What you need to do. Take the data below and write out exactly the lines from the one with "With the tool" through the one with "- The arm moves"; omit every other line.

☆ ☆ ☆ ☆

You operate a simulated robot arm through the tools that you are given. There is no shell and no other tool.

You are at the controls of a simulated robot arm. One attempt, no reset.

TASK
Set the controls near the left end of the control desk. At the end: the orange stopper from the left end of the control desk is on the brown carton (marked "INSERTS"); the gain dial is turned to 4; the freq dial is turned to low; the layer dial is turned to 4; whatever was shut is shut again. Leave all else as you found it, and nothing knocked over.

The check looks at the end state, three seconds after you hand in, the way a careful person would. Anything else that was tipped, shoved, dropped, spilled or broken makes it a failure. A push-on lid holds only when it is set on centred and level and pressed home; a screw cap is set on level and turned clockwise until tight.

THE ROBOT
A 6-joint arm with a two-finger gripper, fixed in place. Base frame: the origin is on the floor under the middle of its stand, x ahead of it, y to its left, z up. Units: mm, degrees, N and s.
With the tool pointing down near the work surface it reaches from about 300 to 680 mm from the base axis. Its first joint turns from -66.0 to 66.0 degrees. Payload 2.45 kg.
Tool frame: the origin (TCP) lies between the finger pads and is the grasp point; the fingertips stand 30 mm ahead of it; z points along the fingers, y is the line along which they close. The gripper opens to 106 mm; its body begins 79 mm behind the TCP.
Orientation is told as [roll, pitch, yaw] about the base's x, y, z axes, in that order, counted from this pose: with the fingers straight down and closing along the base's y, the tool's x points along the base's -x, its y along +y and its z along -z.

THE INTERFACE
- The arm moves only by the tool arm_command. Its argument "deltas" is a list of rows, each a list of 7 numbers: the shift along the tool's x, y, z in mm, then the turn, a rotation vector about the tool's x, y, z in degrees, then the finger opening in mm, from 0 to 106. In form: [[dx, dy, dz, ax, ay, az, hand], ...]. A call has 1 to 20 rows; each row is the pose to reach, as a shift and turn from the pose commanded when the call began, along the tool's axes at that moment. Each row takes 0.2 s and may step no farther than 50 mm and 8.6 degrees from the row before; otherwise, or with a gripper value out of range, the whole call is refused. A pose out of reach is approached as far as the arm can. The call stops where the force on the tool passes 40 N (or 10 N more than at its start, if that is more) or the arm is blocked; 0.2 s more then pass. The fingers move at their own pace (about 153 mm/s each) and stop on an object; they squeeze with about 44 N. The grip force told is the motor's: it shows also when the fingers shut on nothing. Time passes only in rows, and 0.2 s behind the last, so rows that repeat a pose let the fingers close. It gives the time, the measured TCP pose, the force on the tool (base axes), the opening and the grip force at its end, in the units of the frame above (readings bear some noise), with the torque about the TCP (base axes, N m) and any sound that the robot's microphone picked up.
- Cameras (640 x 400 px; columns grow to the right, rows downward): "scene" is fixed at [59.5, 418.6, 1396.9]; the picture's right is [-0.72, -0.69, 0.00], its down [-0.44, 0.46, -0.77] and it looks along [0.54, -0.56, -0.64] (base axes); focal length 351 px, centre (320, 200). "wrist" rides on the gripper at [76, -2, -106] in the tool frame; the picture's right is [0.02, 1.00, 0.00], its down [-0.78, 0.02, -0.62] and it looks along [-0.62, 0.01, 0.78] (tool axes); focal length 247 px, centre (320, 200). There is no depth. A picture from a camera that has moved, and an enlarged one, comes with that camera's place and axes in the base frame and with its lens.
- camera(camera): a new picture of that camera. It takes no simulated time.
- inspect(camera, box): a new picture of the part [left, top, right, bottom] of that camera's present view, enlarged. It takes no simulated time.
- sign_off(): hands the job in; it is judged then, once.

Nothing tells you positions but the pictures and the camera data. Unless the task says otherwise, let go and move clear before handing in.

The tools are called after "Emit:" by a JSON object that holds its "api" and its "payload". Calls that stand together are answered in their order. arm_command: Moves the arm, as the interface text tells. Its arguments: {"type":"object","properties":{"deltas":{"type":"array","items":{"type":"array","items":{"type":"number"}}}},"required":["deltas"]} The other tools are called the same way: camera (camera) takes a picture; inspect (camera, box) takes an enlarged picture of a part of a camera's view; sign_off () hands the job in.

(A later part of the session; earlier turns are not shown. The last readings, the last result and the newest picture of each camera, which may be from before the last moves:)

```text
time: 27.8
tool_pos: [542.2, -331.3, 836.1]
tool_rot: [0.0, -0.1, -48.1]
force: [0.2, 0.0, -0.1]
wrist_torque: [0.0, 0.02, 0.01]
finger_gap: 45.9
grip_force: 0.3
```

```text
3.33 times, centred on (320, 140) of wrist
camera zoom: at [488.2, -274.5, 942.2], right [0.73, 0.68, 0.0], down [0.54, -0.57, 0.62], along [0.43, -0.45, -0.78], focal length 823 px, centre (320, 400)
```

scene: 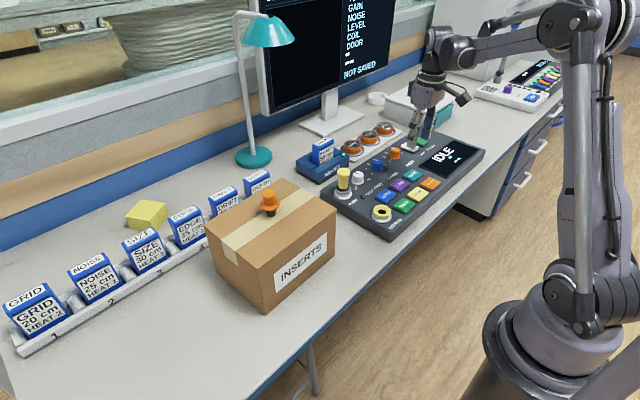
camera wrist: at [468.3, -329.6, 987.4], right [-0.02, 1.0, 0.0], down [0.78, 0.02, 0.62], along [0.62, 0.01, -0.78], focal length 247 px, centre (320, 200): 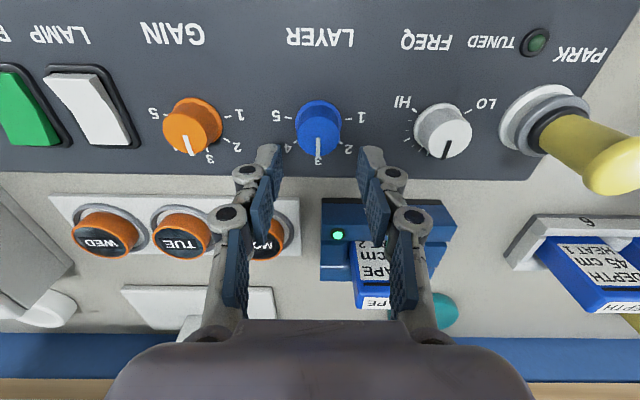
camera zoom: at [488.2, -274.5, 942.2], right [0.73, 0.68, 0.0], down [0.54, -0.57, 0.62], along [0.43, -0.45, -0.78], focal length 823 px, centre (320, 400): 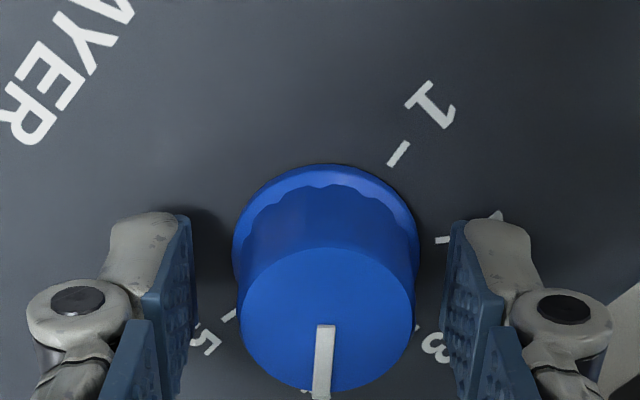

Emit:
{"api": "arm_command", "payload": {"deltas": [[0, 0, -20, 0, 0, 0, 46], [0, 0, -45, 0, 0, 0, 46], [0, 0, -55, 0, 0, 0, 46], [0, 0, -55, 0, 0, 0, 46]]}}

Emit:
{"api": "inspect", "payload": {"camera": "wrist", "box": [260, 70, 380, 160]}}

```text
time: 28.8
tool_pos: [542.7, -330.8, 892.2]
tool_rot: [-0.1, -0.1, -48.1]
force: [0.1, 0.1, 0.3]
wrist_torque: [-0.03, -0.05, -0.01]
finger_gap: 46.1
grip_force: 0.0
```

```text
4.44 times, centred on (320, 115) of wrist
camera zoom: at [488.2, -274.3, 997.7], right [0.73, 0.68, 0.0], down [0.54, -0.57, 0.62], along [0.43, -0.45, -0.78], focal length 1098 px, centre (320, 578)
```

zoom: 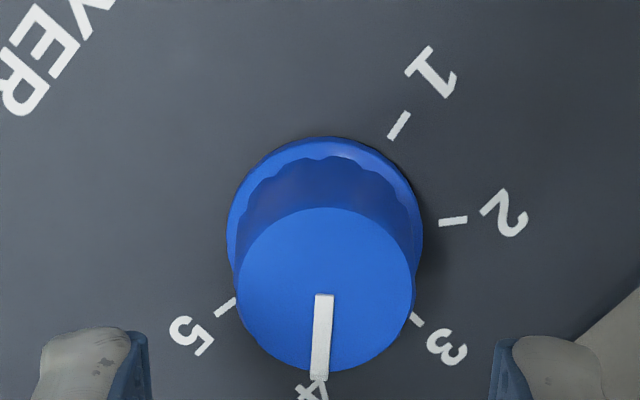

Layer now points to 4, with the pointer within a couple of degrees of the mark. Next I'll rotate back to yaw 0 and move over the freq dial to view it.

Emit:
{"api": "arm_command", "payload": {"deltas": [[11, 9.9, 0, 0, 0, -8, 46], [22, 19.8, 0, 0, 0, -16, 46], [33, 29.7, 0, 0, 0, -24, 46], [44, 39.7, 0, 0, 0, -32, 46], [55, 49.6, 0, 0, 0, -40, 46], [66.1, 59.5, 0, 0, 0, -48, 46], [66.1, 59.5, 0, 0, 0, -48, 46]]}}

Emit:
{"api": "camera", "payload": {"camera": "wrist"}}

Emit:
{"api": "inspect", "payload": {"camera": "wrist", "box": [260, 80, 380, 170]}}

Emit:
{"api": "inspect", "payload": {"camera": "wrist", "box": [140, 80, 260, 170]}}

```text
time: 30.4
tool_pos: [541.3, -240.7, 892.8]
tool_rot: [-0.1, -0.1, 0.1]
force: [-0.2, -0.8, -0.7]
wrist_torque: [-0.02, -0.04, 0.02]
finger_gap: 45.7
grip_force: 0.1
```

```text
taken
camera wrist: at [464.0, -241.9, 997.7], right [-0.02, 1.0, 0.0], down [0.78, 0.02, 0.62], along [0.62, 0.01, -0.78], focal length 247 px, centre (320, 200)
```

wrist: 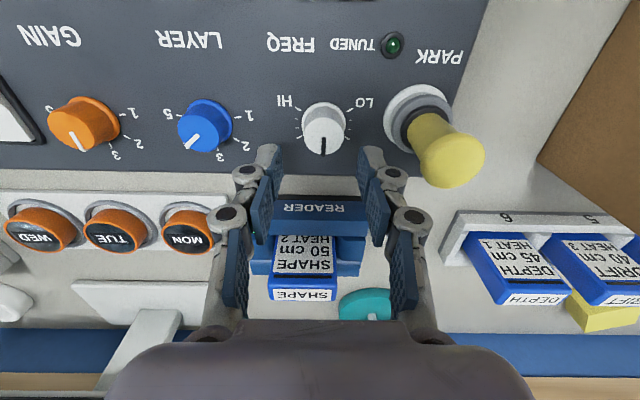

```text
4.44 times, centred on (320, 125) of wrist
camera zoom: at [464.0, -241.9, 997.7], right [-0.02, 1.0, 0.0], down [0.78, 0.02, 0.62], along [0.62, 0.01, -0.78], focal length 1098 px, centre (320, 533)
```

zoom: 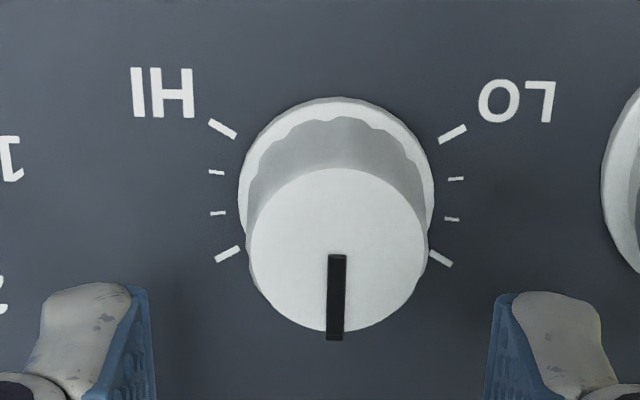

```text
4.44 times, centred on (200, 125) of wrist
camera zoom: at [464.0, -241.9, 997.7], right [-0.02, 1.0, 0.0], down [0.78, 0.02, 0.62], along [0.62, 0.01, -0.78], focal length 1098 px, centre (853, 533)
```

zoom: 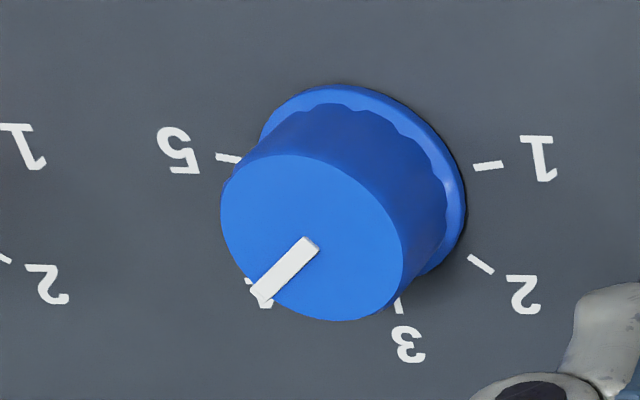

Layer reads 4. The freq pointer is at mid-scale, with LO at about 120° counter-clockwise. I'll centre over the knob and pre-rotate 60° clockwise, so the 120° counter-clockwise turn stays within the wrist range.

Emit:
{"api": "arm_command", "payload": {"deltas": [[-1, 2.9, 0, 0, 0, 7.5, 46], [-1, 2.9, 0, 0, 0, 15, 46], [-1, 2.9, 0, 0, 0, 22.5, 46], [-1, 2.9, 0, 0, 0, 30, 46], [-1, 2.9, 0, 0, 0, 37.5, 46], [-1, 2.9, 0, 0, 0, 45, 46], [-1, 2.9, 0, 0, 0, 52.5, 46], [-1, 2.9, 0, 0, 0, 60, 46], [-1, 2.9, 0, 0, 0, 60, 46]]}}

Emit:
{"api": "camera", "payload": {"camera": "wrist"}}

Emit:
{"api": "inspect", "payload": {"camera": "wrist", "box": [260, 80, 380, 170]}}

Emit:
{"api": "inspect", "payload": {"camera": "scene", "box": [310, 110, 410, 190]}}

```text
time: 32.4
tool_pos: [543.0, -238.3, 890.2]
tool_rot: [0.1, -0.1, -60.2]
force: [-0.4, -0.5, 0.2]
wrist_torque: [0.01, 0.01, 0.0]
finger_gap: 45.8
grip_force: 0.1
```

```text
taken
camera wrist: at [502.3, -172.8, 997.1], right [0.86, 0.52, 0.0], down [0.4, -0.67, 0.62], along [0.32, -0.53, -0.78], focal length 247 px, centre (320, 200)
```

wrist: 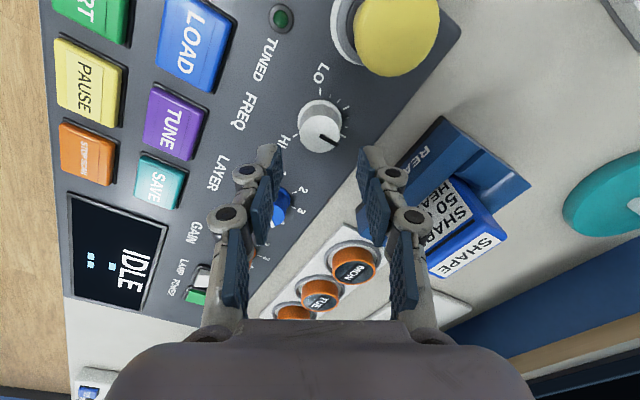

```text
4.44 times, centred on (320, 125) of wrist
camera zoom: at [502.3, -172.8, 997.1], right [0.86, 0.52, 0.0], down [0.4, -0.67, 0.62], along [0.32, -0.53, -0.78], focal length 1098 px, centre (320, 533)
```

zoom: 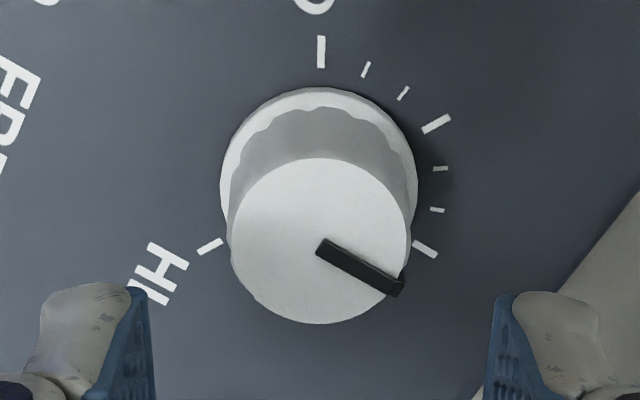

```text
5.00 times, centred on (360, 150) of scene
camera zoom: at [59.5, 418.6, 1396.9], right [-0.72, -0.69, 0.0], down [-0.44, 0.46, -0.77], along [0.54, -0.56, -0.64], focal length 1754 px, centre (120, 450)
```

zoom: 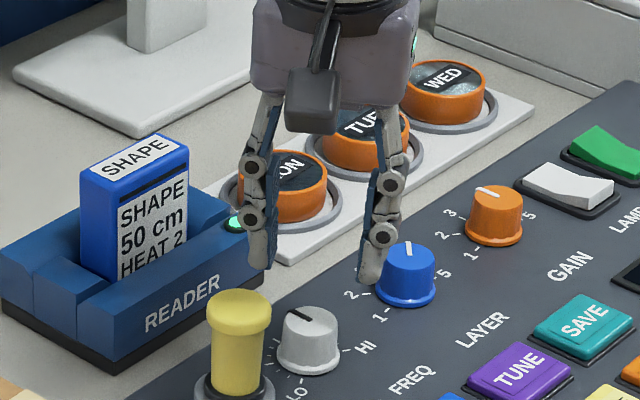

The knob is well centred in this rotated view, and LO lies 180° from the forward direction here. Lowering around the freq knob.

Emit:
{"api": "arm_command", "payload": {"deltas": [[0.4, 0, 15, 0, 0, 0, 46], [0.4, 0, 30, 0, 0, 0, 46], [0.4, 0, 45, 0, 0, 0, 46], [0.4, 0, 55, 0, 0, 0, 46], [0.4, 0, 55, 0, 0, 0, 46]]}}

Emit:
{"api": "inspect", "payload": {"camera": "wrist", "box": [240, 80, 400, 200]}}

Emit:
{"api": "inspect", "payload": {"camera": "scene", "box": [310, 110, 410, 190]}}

☆ ☆ ☆ ☆

Result for this task.
With the tool pointing down near the work surface it reaches from about 300 to 680 mm from the base axis. Its first joint turns from -66.0 to 66.0 degrees. Payload 2.45 kg.
Tool frame: the origin (TCP) lies between the finger pads and is the grasp point; the fingertips stand 30 mm ahead of it; z points along the fingers, y is the line along which they close. The gripper opens to 106 mm; its body begins 79 mm behind the TCP.
Orientation is told as [roll, pitch, yaw] about the base's x, y, z axes, in that order, counted from this pose: with the fingers straight down and closing along the base's y, the tool's x points along the base's -x, its y along +y and its z along -z.

THE INTERFACE
- The arm moves only by the tool arm_command. Its argument "deltas" is a list of rows, each a list of 7 numbers: the shift along the tool's x, y, z in mm, then the turn, a rotation vector about the tool's x, y, z in degrees, then the finger opening in mm, from 0 to 106. In form: [[dx, dy, dz, ax, ay, az, hand], ...]. A call has 1 to 20 rows; each row is the pose to reach, as a shift and turn from the pose commanded when the call began, along the tool's axes at that moment. Each row takes 0.2 s and may step no farther than 50 mm and 8.6 degrees from the row before; otherwise, or with a gripper value out of range, the whole call is refused. A pose out of reach is approached as far as the arm can. The call stops where the force on the tool passes 40 N (or 10 N more than at its start, if that is more) or the arm is blocked; 0.2 s more then pass. The fingers move at their own pace (about 153 mm/s each) and stop on an object; they squeeze with about 44 N. The grip force told is the motor's: it shows also when the fingers shut on nothing. Time passes only in rows, and 0.2 s behind the last, so rows that repeat a pose let the fingers close. It gives the time, the measured TCP pose, the force on the tool (base axes), the opening and the grip force at its end, in the units of the frame above (readings bear some noise), with the torque about the TCP (base axes, N m) and any sound that the robot's microphone picked up.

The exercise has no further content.